Abstract

High performance aircraft operate at high jet temperature and velocity. Measured noise data indicate that at afterburner condition their noise contain components not found in high temperature supersonic laboratory model jets. The combustion process inside an afterburner is highly unsteady and incomplete. Residual combustion takes place in the jet plume. This suggests that the flow from the afterburner into the jet nozzle would contain significant amount of hot and cold temperature blobs, generally referred to as entropy waves. It is known that when entropy waves move through a non-uniform mean flow, indirect combustion noise (also called entropy noise) would be generated. Military styled nozzles have a rather abrupt area change at and near the throat. This induces the formation of internal shocks inside the nozzle. This paper investigates the generation of entropy noise when strong entropy blobs or waves are convected through the internal shocks.

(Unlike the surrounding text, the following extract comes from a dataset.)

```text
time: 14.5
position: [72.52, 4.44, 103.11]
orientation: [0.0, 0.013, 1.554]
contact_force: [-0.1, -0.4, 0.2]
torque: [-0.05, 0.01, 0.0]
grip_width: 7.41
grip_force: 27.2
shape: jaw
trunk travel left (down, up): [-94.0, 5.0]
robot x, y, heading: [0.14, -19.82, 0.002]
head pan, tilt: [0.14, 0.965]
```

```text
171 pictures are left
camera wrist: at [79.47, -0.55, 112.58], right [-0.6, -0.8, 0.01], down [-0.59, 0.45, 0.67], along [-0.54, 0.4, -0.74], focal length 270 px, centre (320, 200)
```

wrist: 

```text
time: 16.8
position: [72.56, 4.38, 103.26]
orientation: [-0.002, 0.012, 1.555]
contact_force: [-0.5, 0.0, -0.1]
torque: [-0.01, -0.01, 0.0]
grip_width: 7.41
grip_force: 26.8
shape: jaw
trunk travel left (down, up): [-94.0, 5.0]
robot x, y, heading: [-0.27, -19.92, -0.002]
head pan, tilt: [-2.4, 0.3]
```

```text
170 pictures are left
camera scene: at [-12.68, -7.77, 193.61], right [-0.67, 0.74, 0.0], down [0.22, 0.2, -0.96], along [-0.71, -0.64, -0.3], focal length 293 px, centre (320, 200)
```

It is found that the result of entropy blobs-shock interaction could lead to the radiation of intense entropy noise out of the nozzle exit into the jet plume as fast waves with a speed equal to sound speed plus jet flow speed. These fast waves create highly supersonic flow disturbances in the jet flow leading to strong Mach wave radiation. It is proposed that this Mach wave radiation is the source of a new noise component observed in the spectra of the F-22A aircraft. Detailed analysis of the F-22A noise data provides support for the proposal.